# EXERCISE GOAL
Write out the selected text from "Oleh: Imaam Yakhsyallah" to "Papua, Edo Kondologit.", both included.

# SELECTED TEXT
** Start **

Oleh: Imaam Yakhsyallah Mansur
Jakarta, Asatu Online -“Tanah Papua tanah yang kaya, Surga kecil jatuh ke bumi, Seluas tanah sebanyak madu, Adalah harta harapan. Itulah sepenggal lagu tentang Papua yang terkenal, dinyanyikan oleh putra asli Papua, Edo Kondologit.
Pada 2015 silam, saat peresmian Monumen Kapsul Mimpi: Impian Indonesia 2015-2085 di lapangan Kantor Bupati Merauke, Papua, Presiden Joko Widodo mengatakan, Papua adalah surga kecil yang jatuh ke bumi. Pernyataan serupa juga diulang lagi pada saat pembukaan PON ke XX di Jayapura beberapa pekan lalu.

** End **

# RAW DATA
** Start **

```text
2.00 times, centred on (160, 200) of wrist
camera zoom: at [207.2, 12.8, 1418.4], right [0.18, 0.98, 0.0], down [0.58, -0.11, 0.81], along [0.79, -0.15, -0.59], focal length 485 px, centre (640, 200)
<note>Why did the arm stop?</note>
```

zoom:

** End **

# EXERCISE RESPONSE
Oleh: Imaam Yakhsyallah Mansur
Jakarta, Asatu Online -“Tanah Papua tanah yang kaya, Surga kecil jatuh ke bumi, Seluas tanah sebanyak madu, Adalah harta harapan. Itulah sepenggal lagu tentang Papua yang terkenal, dinyanyikan oleh putra asli Papua, Edo Kondologit.